Choosing to exterminate the bees and destroy the hive may be an easy solution, but this may result in their extinction, which in turn affects our quality of life in the long run as we depend on bees for honey, beeswax and a steady supply of food crops through the process of pollination.

If you happen to discover a beehive on your property, you have three options.

1. Seal the holes

Sealing holes to prevent more bees from entering a wall cavity can sometimes work, but the honeycomb in the walls will melt in the heat. This in turn causes the honey to penetrate through cracks in the walls, staining them. The honey residue attracts bees in the next season and the issue becomes a vicious cycle.

2. Remove hive and relocate bees yourself

Prepare a temporary substitute location. Find a large wooden box or huge sturdy ceramic plant pot to use as a temporary, alternative location for the bees. Place a covering on the box or pot to keep the rain out and bees from flying out in the removal process.

Find an alternative location for the hive. The spot should preferably be two miles away to prevent the worker bees from returning to the original site and to ensure that they are in proximity to flowering plants for nectar and pollen collection.

Wear bee-proof clothing. Wear light-colored and smooth-textured clothing as bees are known to be aggravated by dark-colors and rough clothing. Suitable clothing includes a beekeeper's veil and leather gloves for face and hand protection. A bee smoker or burning incense can calm the bees and decrease the likelihood of them stinging.

Use simple tools. If you find the hive in a tree in your property, slit open the affected section of the branch housing the hive. You can then transfer the exposed comb and bees to a bee box or ceramic pot with a lid.

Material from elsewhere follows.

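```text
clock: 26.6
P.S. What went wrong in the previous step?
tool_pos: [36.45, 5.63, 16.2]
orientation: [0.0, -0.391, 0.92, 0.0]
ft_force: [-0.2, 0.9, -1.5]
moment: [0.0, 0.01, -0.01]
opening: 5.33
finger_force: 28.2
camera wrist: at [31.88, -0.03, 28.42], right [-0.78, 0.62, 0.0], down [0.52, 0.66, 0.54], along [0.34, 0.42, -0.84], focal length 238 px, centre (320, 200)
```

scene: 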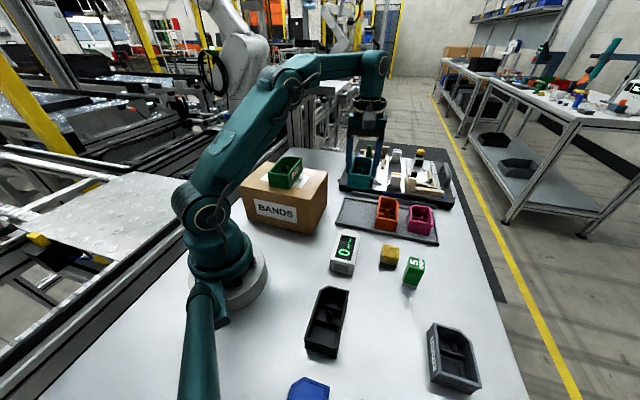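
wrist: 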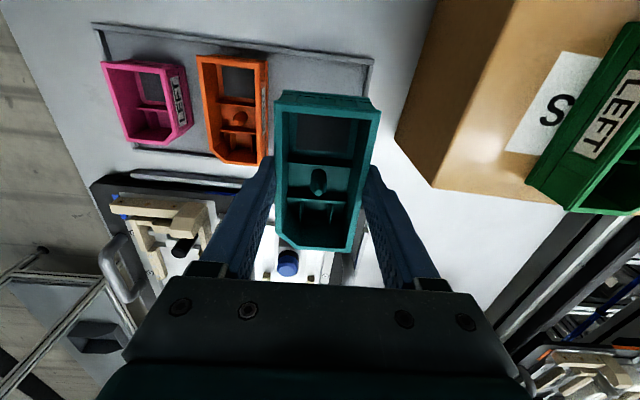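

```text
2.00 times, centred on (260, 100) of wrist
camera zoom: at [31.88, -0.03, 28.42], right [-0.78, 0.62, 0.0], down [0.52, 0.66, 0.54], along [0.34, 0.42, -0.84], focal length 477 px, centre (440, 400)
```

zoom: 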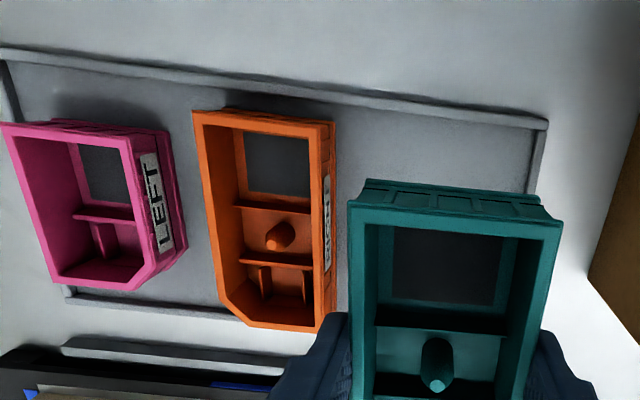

If you find a beehive in a cavity of a wall, expose the beehive by removing the paneling or enlarging the cavity before using simple tools such as a spade or shovel to carefully dislocate the hive. Once dislocated, quickly place the hive in the box or pot and cover it. Ensure that the hive is not tipped or the nectar pots will spill. Take the hive to a location where the bees can pollinate and thrive.

3. Call a bee specialist

If all else fails, consider hiring a bee specialist. A bee removal expert has the right training, expertise and equipment needed for safe bee removal and relocation without posing any threat to the homeowner or the bees. Ensure that the bee removal expert you hire has the right license and insurance to perform the bee removal operation.